JOB:
Below is a listing to write out in full, exactly as given, without its pictures.

-------- SOURCE DATA --------

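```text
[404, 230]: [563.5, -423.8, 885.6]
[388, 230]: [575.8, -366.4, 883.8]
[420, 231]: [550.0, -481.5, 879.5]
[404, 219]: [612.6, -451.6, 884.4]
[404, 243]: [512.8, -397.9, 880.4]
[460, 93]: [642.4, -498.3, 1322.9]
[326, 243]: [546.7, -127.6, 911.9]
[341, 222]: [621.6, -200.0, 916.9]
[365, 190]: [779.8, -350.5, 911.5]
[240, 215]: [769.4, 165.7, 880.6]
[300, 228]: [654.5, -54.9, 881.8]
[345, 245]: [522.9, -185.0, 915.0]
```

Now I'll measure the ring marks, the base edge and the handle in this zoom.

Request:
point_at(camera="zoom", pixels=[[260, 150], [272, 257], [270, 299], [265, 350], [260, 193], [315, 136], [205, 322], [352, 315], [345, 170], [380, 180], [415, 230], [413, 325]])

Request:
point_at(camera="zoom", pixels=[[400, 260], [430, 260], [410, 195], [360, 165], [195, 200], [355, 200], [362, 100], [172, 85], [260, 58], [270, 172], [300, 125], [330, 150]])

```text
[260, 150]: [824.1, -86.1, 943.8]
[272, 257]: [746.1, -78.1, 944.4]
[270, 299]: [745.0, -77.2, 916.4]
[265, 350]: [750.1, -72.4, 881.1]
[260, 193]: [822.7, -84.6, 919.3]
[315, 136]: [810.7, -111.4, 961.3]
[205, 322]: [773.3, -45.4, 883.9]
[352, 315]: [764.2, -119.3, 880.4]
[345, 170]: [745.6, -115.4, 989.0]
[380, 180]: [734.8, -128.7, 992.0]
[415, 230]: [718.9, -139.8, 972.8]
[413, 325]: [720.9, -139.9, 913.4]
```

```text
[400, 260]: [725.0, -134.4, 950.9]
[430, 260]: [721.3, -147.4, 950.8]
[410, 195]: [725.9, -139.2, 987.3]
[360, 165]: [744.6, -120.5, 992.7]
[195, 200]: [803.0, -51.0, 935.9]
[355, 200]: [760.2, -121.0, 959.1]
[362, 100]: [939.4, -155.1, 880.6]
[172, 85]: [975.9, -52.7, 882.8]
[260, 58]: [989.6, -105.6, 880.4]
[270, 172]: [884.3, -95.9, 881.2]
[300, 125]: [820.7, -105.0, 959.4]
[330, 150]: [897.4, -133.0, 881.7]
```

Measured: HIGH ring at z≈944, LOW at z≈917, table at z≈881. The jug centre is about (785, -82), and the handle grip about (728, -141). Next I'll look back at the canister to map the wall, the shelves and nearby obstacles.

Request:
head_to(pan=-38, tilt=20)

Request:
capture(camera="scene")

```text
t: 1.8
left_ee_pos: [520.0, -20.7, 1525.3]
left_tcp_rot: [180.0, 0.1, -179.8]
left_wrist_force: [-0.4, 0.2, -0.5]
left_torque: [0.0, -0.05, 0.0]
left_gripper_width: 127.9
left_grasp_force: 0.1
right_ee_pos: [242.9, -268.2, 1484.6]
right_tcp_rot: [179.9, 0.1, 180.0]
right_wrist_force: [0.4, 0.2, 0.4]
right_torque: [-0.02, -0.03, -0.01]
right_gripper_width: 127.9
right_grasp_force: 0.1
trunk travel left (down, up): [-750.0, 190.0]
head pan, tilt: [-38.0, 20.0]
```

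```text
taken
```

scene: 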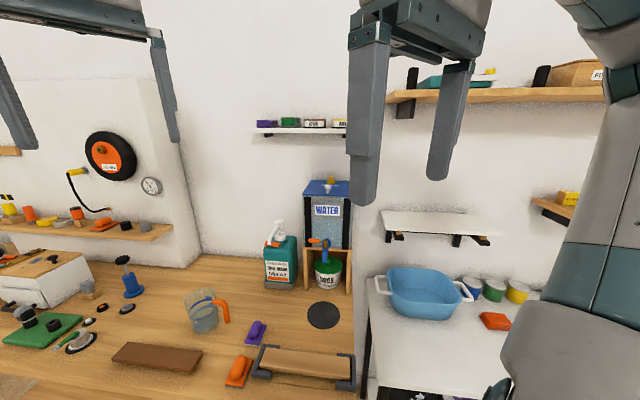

--------

EXPECTED OUTPUT:
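```text
[404, 230]: [563.5, -423.8, 885.6]
[388, 230]: [575.8, -366.4, 883.8]
[420, 231]: [550.0, -481.5, 879.5]
[404, 219]: [612.6, -451.6, 884.4]
[404, 243]: [512.8, -397.9, 880.4]
[460, 93]: [642.4, -498.3, 1322.9]
[326, 243]: [546.7, -127.6, 911.9]
[341, 222]: [621.6, -200.0, 916.9]
[365, 190]: [779.8, -350.5, 911.5]
[240, 215]: [769.4, 165.7, 880.6]
[300, 228]: [654.5, -54.9, 881.8]
[345, 245]: [522.9, -185.0, 915.0]
```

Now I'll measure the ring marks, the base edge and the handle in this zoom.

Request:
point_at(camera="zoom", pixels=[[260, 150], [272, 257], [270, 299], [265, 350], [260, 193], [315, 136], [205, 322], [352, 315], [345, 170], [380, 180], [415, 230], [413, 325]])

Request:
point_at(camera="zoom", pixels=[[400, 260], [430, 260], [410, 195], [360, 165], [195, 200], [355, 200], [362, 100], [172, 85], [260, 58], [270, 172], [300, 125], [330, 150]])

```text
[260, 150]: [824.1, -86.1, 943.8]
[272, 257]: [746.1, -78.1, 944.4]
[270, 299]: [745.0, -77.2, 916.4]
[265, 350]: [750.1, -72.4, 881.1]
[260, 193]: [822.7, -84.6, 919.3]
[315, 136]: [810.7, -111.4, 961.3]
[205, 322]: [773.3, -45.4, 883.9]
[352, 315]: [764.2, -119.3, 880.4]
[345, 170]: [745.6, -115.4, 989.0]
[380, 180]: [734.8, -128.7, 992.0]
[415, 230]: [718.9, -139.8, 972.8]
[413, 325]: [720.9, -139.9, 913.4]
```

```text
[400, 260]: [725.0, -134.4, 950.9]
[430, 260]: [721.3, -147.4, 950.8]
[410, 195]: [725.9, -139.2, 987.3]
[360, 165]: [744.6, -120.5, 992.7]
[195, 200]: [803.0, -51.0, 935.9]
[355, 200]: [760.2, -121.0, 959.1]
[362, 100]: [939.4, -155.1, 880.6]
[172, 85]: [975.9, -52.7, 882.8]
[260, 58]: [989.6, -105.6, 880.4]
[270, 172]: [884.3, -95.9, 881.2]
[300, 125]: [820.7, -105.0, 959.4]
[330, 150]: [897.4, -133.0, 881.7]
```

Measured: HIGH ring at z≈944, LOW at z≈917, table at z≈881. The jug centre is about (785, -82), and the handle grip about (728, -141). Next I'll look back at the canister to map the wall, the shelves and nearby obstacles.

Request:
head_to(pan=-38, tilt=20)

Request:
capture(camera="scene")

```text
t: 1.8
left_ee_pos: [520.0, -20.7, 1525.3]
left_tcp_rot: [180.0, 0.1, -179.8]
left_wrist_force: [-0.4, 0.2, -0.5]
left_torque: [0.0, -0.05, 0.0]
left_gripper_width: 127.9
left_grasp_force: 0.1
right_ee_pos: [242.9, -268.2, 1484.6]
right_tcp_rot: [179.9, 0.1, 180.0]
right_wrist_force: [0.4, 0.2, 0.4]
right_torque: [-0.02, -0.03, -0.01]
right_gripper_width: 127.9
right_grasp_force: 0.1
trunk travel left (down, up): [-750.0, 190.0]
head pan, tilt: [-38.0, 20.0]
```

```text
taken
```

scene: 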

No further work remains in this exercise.